What Type of Disease is the Most Likely to Become a Pandemic
What Happens When a Pandemic Occurs
According to the CDC, pandemics happen when a new disease occurs that is easily transmitted from person to person in a sustained way. This happens when diseases can be transmitted for a long period of time while remaining asymptomatic.
How Diseases Spread
Learning how diseases spread is one of the best ways to keep yourself from getting sick. Avoiding the things that spread disease will keep you from getting it and keep you from spreading it to others.
Direct contact with a person or animal with the disease is probably the easiest way to get a disease.
Infectious diseases can be spread through these different means of direct contact:
- Person to Person – One of the most common ways that disease spreads is between people. This can be through bodily fluids, coughing, sneezing or sexual contact.
- Animal to Person – Being bitten or scratched by an infected animal can make you sick. This goes for pets as well. Animal waste can also spread disease if you’re exposed to it.
Many types of diseases can stay on surfaces for hours (or even days). When you touch the infected surface you can then transfer the disease to yourself and others.
Another common means of transferring disease is though insect bites. Some of the worst epidemics in history have been transferred by fleas. Mosquitos are another really common insect that spreads disease.
Contaminated food can spread disease too. E. coli is a common bacteria that’s transmitted through food contamination.
Individuals can also help reduce the spread of disease by:
- Keeping your hands away from your face.
- Coughing and sneezing into your arm, not your hand.
- Keeping common surface areas clean and disinfected.
- If you get sick, stay home.
How likely is a global pandemic?
The World Health Organization has been saying that we need to increase our focus on global pandemic for years. As I’m writing this, COVID-19 is still spreading across the world and has just started to spread in the U.S. among people with no travel history that would expose them…community transmission. I’m going to say the chances are very high!
How long would a pandemic last?
A pandemic isn’t going to just be one wave of the disease and then it’s gone. The Canadian Centre for Occupational Health and Safety says that it will take 3 months for a disease to spread to the pandemic level with modern means of travel.
Prepare for Services to be Unavailable
During a true pandemic, many services that you’re used to will probably be discontinued, at least temporarily. Banks, stores, post offices, utility companies, and even hospitals may all shut their doors.
Medical facilities will probably try to stay open for as long as they can and the government will likely try to force local utilities (like electricity and water) to stay up for as long as they can as well.
Even if medical facilities are open, they’re going to be packed full of people that are contagious. Think carefully before you head to the hospital and be sure that you can’t treat yourself at home.
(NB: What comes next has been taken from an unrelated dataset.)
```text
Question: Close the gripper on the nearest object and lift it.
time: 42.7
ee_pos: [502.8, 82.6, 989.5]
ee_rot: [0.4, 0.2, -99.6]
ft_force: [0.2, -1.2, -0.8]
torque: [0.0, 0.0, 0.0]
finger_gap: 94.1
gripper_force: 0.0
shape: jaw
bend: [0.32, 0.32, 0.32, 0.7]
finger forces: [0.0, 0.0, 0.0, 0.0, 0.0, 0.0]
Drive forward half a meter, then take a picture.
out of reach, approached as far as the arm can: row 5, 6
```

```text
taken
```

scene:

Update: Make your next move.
ATMs and gas stations will probably be out of money and gas. Have some emergency cash on hand and some extra gas in the garage. I don’t think the gas will be gone because of increased demand, but gas probably won’t be getting delivered.
Once the Pandemic Starts
Once everything really kicks off you need to do what you can to stay healthy.
- Avoid interacting with people who are sick.
- When you are sick, keep your distance from others to protect them from getting sick too.
- Cover your mouth and nose with a tissue when coughing or sneezing.
- Wash your hands often.
- Don’t touch your eyes, nose or mouth.
- Get plenty of sleep, be physically active, manage your stress, drink plenty of fluids, and eat healthy food.
A global pandemic is probably one of the most likely threats that we face. If we prepare ahead of time, then it’s more likely that we’ll be safe and make it through the pandemic. If we don’t prepare then we’ll be at the mercy of public health offices that are overwhelmed.
I personally won’t ever blindly put the lives of my family in the hands of others.